Stored data ::
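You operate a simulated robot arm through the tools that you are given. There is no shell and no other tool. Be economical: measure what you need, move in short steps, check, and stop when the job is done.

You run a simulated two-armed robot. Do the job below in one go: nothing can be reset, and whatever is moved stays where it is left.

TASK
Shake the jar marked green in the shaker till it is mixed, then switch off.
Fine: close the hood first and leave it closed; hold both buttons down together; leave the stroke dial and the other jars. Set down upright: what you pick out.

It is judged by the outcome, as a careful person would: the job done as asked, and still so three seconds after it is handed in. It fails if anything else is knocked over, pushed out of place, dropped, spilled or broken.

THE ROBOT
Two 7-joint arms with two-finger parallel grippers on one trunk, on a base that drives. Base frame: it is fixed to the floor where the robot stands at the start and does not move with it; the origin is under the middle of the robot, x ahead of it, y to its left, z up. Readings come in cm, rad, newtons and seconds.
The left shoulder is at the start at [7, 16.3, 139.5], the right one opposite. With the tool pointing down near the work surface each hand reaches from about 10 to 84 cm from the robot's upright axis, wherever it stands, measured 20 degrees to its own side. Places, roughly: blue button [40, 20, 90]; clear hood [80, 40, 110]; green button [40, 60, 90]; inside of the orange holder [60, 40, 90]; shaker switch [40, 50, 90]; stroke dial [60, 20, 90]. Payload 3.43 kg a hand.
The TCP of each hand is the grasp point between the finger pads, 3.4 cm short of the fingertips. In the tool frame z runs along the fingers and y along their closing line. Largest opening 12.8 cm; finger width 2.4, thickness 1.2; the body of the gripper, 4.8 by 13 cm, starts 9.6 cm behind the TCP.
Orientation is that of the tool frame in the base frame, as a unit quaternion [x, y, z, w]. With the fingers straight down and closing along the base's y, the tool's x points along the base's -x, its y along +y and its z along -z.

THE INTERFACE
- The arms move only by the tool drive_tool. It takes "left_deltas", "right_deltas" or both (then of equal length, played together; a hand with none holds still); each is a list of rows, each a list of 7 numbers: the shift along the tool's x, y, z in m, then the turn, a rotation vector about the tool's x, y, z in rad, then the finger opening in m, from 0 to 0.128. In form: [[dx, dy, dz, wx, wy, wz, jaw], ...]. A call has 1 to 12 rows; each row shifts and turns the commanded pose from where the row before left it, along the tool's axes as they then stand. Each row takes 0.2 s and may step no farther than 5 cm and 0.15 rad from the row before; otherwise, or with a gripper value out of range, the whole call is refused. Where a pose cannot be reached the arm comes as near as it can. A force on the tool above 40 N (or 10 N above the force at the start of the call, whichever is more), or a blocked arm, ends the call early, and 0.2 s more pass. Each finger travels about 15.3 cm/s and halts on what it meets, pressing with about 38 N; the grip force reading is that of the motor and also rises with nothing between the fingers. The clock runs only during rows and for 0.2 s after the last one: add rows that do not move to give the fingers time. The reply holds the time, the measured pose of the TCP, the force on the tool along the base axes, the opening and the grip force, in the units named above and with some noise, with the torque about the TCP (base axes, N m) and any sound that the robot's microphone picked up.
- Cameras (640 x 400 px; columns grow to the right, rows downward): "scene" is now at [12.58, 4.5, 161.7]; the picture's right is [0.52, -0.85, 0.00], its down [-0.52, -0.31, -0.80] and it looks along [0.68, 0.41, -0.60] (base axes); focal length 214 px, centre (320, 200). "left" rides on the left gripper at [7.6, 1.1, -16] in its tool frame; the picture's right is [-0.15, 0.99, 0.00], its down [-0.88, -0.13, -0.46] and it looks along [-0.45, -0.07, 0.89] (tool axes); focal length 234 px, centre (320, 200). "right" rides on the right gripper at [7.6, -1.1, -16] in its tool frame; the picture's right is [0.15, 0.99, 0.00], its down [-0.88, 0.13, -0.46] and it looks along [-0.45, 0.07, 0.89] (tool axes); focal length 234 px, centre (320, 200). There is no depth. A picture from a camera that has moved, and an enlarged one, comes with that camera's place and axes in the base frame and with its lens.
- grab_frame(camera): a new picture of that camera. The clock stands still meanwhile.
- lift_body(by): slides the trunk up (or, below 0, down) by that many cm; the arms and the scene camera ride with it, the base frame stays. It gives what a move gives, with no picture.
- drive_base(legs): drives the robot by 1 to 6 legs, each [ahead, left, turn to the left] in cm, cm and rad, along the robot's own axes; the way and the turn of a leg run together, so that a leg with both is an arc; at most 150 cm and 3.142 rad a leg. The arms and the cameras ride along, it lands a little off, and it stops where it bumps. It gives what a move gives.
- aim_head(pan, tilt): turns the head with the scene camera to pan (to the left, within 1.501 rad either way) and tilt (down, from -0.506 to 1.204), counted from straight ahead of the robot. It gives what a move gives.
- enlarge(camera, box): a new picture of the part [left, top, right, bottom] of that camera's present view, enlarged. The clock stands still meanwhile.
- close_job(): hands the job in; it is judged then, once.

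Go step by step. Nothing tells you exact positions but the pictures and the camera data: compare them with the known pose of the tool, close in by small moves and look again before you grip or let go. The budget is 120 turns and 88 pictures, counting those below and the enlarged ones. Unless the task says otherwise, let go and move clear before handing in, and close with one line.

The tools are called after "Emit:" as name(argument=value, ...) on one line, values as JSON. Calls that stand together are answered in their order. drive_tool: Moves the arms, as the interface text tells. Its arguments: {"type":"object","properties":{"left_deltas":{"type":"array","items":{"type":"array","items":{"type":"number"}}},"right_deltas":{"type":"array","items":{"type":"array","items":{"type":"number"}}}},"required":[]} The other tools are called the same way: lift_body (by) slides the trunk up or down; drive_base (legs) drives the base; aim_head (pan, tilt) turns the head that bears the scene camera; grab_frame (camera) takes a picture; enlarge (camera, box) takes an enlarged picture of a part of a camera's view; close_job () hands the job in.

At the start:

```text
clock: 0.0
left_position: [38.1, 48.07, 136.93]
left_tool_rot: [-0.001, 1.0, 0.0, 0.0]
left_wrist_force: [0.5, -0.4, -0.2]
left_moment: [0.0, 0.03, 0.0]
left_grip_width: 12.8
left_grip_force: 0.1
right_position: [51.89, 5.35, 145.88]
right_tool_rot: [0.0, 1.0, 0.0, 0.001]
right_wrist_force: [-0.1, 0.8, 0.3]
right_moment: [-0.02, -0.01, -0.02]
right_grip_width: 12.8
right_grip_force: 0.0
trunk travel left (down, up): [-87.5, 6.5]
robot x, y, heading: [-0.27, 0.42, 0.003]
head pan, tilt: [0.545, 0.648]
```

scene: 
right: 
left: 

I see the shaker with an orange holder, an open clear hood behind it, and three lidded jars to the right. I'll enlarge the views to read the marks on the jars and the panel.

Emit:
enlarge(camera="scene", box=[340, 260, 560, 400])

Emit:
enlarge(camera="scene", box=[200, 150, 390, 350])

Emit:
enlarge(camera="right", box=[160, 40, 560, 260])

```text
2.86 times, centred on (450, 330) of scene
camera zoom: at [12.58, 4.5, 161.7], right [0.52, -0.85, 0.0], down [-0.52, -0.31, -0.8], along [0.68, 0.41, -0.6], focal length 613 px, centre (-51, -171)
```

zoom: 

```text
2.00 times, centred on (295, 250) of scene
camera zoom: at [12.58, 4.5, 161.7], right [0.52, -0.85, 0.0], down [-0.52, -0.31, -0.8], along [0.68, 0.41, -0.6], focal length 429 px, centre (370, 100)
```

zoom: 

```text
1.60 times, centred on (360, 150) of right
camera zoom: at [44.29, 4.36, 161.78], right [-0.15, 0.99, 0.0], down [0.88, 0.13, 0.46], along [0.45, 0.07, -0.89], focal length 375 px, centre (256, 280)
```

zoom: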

What this task involves :: Nothing should be changed: write out all of the data as is.

The completed task ::
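You operate a simulated robot arm through the tools that you are given. There is no shell and no other tool. Be economical: measure what you need, move in short steps, check, and stop when the job is done.

You run a simulated two-armed robot. Do the job below in one go: nothing can be reset, and whatever is moved stays where it is left.

TASK
Shake the jar marked green in the shaker till it is mixed, then switch off.
Fine: close the hood first and leave it closed; hold both buttons down together; leave the stroke dial and the other jars. Set down upright: what you pick out.

It is judged by the outcome, as a careful person would: the job done as asked, and still so three seconds after it is handed in. It fails if anything else is knocked over, pushed out of place, dropped, spilled or broken.

THE ROBOT
Two 7-joint arms with two-finger parallel grippers on one trunk, on a base that drives. Base frame: it is fixed to the floor where the robot stands at the start and does not move with it; the origin is under the middle of the robot, x ahead of it, y to its left, z up. Readings come in cm, rad, newtons and seconds.
The left shoulder is at the start at [7, 16.3, 139.5], the right one opposite. With the tool pointing down near the work surface each hand reaches from about 10 to 84 cm from the robot's upright axis, wherever it stands, measured 20 degrees to its own side. Places, roughly: blue button [40, 20, 90]; clear hood [80, 40, 110]; green button [40, 60, 90]; inside of the orange holder [60, 40, 90]; shaker switch [40, 50, 90]; stroke dial [60, 20, 90]. Payload 3.43 kg a hand.
The TCP of each hand is the grasp point between the finger pads, 3.4 cm short of the fingertips. In the tool frame z runs along the fingers and y along their closing line. Largest opening 12.8 cm; finger width 2.4, thickness 1.2; the body of the gripper, 4.8 by 13 cm, starts 9.6 cm behind the TCP.
Orientation is that of the tool frame in the base frame, as a unit quaternion [x, y, z, w]. With the fingers straight down and closing along the base's y, the tool's x points along the base's -x, its y along +y and its z along -z.

THE INTERFACE
- The arms move only by the tool drive_tool. It takes "left_deltas", "right_deltas" or both (then of equal length, played together; a hand with none holds still); each is a list of rows, each a list of 7 numbers: the shift along the tool's x, y, z in m, then the turn, a rotation vector about the tool's x, y, z in rad, then the finger opening in m, from 0 to 0.128. In form: [[dx, dy, dz, wx, wy, wz, jaw], ...]. A call has 1 to 12 rows; each row shifts and turns the commanded pose from where the row before left it, along the tool's axes as they then stand. Each row takes 0.2 s and may step no farther than 5 cm and 0.15 rad from the row before; otherwise, or with a gripper value out of range, the whole call is refused. Where a pose cannot be reached the arm comes as near as it can. A force on the tool above 40 N (or 10 N above the force at the start of the call, whichever is more), or a blocked arm, ends the call early, and 0.2 s more pass. Each finger travels about 15.3 cm/s and halts on what it meets, pressing with about 38 N; the grip force reading is that of the motor and also rises with nothing between the fingers. The clock runs only during rows and for 0.2 s after the last one: add rows that do not move to give the fingers time. The reply holds the time, the measured pose of the TCP, the force on the tool along the base axes, the opening and the grip force, in the units named above and with some noise, with the torque about the TCP (base axes, N m) and any sound that the robot's microphone picked up.
- Cameras (640 x 400 px; columns grow to the right, rows downward): "scene" is now at [12.58, 4.5, 161.7]; the picture's right is [0.52, -0.85, 0.00], its down [-0.52, -0.31, -0.80] and it looks along [0.68, 0.41, -0.60] (base axes); focal length 214 px, centre (320, 200). "left" rides on the left gripper at [7.6, 1.1, -16] in its tool frame; the picture's right is [-0.15, 0.99, 0.00], its down [-0.88, -0.13, -0.46] and it looks along [-0.45, -0.07, 0.89] (tool axes); focal length 234 px, centre (320, 200). "right" rides on the right gripper at [7.6, -1.1, -16] in its tool frame; the picture's right is [0.15, 0.99, 0.00], its down [-0.88, 0.13, -0.46] and it looks along [-0.45, 0.07, 0.89] (tool axes); focal length 234 px, centre (320, 200). There is no depth. A picture from a camera that has moved, and an enlarged one, comes with that camera's place and axes in the base frame and with its lens.
- grab_frame(camera): a new picture of that camera. The clock stands still meanwhile.
- lift_body(by): slides the trunk up (or, below 0, down) by that many cm; the arms and the scene camera ride with it, the base frame stays. It gives what a move gives, with no picture.
- drive_base(legs): drives the robot by 1 to 6 legs, each [ahead, left, turn to the left] in cm, cm and rad, along the robot's own axes; the way and the turn of a leg run together, so that a leg with both is an arc; at most 150 cm and 3.142 rad a leg. The arms and the cameras ride along, it lands a little off, and it stops where it bumps. It gives what a move gives.
- aim_head(pan, tilt): turns the head with the scene camera to pan (to the left, within 1.501 rad either way) and tilt (down, from -0.506 to 1.204), counted from straight ahead of the robot. It gives what a move gives.
- enlarge(camera, box): a new picture of the part [left, top, right, bottom] of that camera's present view, enlarged. The clock stands still meanwhile.
- close_job(): hands the job in; it is judged then, once.

Go step by step. Nothing tells you exact positions but the pictures and the camera data: compare them with the known pose of the tool, close in by small moves and look again before you grip or let go. The budget is 120 turns and 88 pictures, counting those below and the enlarged ones. Unless the task says otherwise, let go and move clear before handing in, and close with one line.

The tools are called after "Emit:" as name(argument=value, ...) on one line, values as JSON. Calls that stand together are answered in their order. drive_tool: Moves the arms, as the interface text tells. Its arguments: {"type":"object","properties":{"left_deltas":{"type":"array","items":{"type":"array","items":{"type":"number"}}},"right_deltas":{"type":"array","items":{"type":"array","items":{"type":"number"}}}},"required":[]} The other tools are called the same way: lift_body (by) slides the trunk up or down; drive_base (legs) drives the base; aim_head (pan, tilt) turns the head that bears the scene camera; grab_frame (camera) takes a picture; enlarge (camera, box) takes an enlarged picture of a part of a camera's view; close_job () hands the job in.

At the start:

```text
clock: 0.0
left_position: [38.1, 48.07, 136.93]
left_tool_rot: [-0.001, 1.0, 0.0, 0.0]
left_wrist_force: [0.5, -0.4, -0.2]
left_moment: [0.0, 0.03, 0.0]
left_grip_width: 12.8
left_grip_force: 0.1
right_position: [51.89, 5.35, 145.88]
right_tool_rot: [0.0, 1.0, 0.0, 0.001]
right_wrist_force: [-0.1, 0.8, 0.3]
right_moment: [-0.02, -0.01, -0.02]
right_grip_width: 12.8
right_grip_force: 0.0
trunk travel left (down, up): [-87.5, 6.5]
robot x, y, heading: [-0.27, 0.42, 0.003]
head pan, tilt: [0.545, 0.648]
```

scene: 
right: 
left: 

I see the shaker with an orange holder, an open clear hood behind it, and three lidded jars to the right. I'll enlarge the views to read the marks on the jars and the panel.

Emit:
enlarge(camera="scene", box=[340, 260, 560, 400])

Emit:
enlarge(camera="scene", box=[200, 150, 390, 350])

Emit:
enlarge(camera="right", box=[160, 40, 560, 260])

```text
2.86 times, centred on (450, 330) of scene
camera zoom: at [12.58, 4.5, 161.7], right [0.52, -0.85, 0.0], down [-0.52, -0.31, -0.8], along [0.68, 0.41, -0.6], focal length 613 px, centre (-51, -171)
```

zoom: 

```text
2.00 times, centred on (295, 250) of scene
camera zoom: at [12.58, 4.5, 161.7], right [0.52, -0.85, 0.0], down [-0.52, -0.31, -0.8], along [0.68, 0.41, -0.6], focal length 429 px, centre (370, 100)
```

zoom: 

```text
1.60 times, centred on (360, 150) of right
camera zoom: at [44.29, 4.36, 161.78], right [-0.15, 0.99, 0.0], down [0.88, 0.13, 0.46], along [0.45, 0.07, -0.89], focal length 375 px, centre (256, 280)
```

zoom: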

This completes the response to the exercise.